If you’re going to get into the business of interdicting malign networks there’s no better first exercise than doing something like this for your own team. I’d make this a quiet endeavor at first. If you’ve got a grassroots group you’ll have usual clutch of personality disorders that I first described in What Hunts You? and if the group is now or has been effective in the past, you’ll have infiltrators. And they’ll snitch jacket you.
So what you want to do is to look at the group(s) you’re involved in, you want one(s) engaged in conflict, and you need to be able to see at least some of the back room dealings that occur. There are too many lone gun analysts who are conspiracy nuts, or LARPers, or both, and they make the twin mistakes of connecting everything they see, then assuming that they can see everything.

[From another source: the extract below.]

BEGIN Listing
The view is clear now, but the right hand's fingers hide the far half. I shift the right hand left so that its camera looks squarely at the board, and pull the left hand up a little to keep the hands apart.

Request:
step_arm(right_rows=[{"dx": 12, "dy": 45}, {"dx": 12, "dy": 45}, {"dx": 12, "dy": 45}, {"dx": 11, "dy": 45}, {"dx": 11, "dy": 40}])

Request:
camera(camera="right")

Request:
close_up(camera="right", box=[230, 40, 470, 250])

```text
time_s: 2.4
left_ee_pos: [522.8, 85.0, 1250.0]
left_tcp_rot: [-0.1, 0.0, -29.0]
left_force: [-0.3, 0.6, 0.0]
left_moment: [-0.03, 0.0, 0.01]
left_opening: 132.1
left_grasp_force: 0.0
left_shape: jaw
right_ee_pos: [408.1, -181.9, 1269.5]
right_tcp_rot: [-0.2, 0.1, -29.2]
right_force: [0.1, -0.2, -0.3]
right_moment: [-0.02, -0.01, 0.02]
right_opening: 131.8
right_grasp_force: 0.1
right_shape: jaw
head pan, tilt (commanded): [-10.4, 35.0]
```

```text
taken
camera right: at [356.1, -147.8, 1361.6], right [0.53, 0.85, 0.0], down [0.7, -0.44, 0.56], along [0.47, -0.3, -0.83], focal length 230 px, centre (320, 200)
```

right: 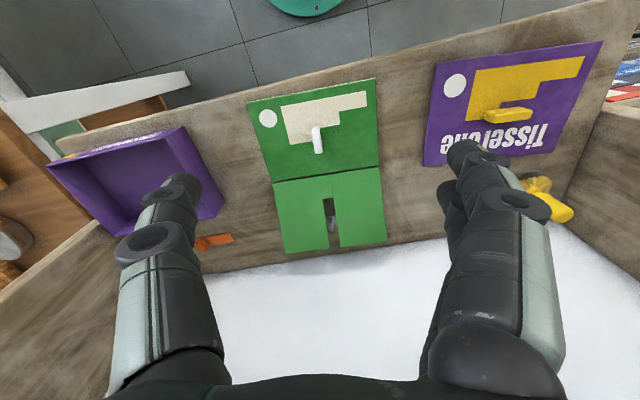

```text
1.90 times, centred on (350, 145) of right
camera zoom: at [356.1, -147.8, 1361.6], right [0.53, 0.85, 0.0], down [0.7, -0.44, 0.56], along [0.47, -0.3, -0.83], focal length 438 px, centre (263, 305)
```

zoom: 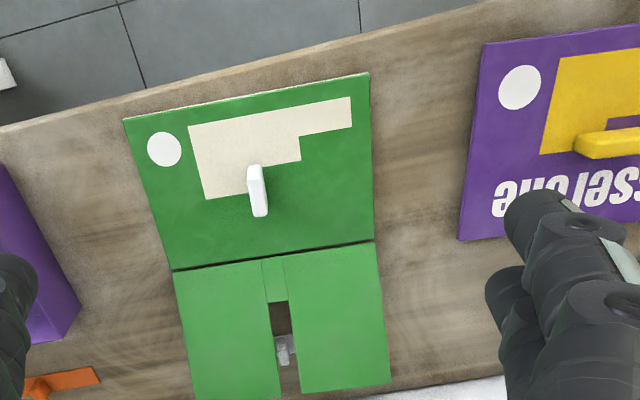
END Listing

Any problem larger than three over tired tweens picking at each other in the back seat on the drive to grandma’s house will have hidden features; get used to only being able to see the part of the iceberg that’s above water, so you can look for clues as to what’s underneath.
Conclusion:
I should apologize to those of you who are new readers. This Substack is about conflict tradecraft, but I roam far afield in search of the cultural inputs that are playing a role, and I don’t often mention that.
I find myself in one of those moods where I’m looking for something, but I have no idea precisely what it might be. I am profoundly frustrated that both The Peripheral and Penny Dreadful:City of Angels were pandemic casualties. Carnivàle was a much earlier and to my mind similar loss - a marvelous world laid low by economic realities.
I guess on the good news front, A Voyage To Arcturus was just $0.49 on Amazon. Going back to obscure foundations is always a good way to pick up a trail that one has lost.